Dear Universe: I Need Something Big

Dear Universe,

I know it’s been a hot minute since I asked for something via this ol’ blog, but I got another favor. I need something. Something big. And I don’t even know what it is.

Dear Universe: I Need Something Big

See, here’s the thing: I’m running on autopilot. Everything is going smoothly. I can’t see a speed bump or a pothole for miles. And that’s good, I think. Except, well. Last week I jokingly said to my office mate that every week is the worst week of my life. And joking about something is the first step to admitting that you have hella problems, right?

I’m not asking for a whole lot, dear Universe. I don’t wan’t to win the lottery or to find a bag of unmarked bills at the park when I’m walking my dog. (Let the record also show that I don’t not want those things. I’m just saying that it doesn’t have to be those things.) I don’t want anything fancy or expensive. I don’t want some life-changing news. I don’t want to make a big decision.

I kind of just want a sign. I don’t know what for though.

Sorry. I’m trying here, dear Universe. But that’s the thing about this time of year. It’s the third quarter of the school year, and the third thing out of four things is always the worst. Like when you run a mile on a track. It’s only four laps. The first lap you’re fine. Your fresh. Your lungs are full of air. The second lap is okay. You’re doing it. You still have some energy. The third lap sucks because you’ve already done this thing twice and OMG can I just be done now? And the fourth lap is great because you’re almost done.

I kind of just want a sign. I don't know what for though. Click To Tweet

That’s where I am right now — smack dab in the middle of OMG can I just be done now.

So here I am, feeling antsy and anxious. I don’t know why. It’s been a hot minute since something big has happened. I mean, I guess I did buy a car on Saturday, but that doesn’t feel like anything. And if you know me, dear Universe, you know that material possessions don’t mean a whole awful lot to me. I’m looking for something that’s the spiritual equivalent of a marching band tromping down Main Street and playing Seventy-Six Trombones.”

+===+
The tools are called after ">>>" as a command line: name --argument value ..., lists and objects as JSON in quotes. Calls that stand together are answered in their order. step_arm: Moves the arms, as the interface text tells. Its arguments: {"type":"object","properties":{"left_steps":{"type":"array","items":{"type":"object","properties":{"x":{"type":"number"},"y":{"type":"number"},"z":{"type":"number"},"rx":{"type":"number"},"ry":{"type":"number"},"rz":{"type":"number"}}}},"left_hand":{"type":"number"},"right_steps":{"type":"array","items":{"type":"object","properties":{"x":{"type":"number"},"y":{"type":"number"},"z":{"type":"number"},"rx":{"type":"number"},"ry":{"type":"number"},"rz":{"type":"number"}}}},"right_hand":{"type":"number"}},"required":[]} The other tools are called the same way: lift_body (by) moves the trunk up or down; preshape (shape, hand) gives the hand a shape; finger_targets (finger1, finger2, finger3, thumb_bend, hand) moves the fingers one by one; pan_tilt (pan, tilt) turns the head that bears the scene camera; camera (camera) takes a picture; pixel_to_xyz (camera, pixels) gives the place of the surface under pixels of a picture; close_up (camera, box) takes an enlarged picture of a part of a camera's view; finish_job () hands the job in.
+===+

I want big things and little words scribbled in notebooks. I want stories that make me stay up until 5 AM because I absolutely have to read them. I want words pouring out of my head and onto the page like an avalanche. I want to not feel so empty. I want to have thoughts worth thinking again.

I guess what I’m saying here, dear Universe, is that I want a little inspiration. I want to want to do things again.

Help me out here, Universe. Remind me why I’m here.

Thanks for sharing!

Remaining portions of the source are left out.